The exercise —
Omit the pictures, then write out every entry exactly as it reads.

Robot session logs:
____
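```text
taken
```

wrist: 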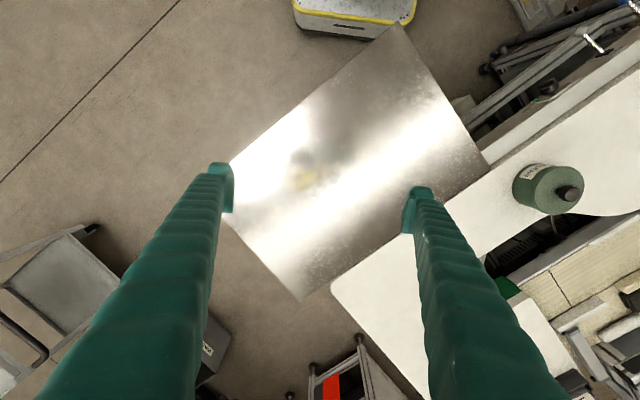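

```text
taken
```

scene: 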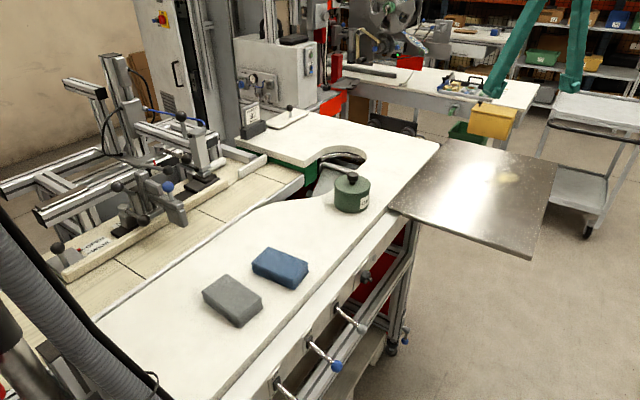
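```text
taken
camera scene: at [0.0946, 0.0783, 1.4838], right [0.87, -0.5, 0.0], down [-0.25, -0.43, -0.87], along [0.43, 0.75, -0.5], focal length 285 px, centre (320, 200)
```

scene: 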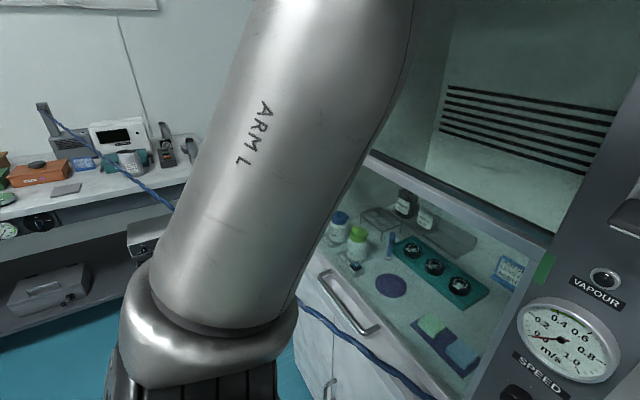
____
The answer —
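```text
taken
```

wrist: 

```text
taken
```

scene: 
```text
taken
camera scene: at [0.0946, 0.0783, 1.4838], right [0.87, -0.5, 0.0], down [-0.25, -0.43, -0.87], along [0.43, 0.75, -0.5], focal length 285 px, centre (320, 200)
```

scene: 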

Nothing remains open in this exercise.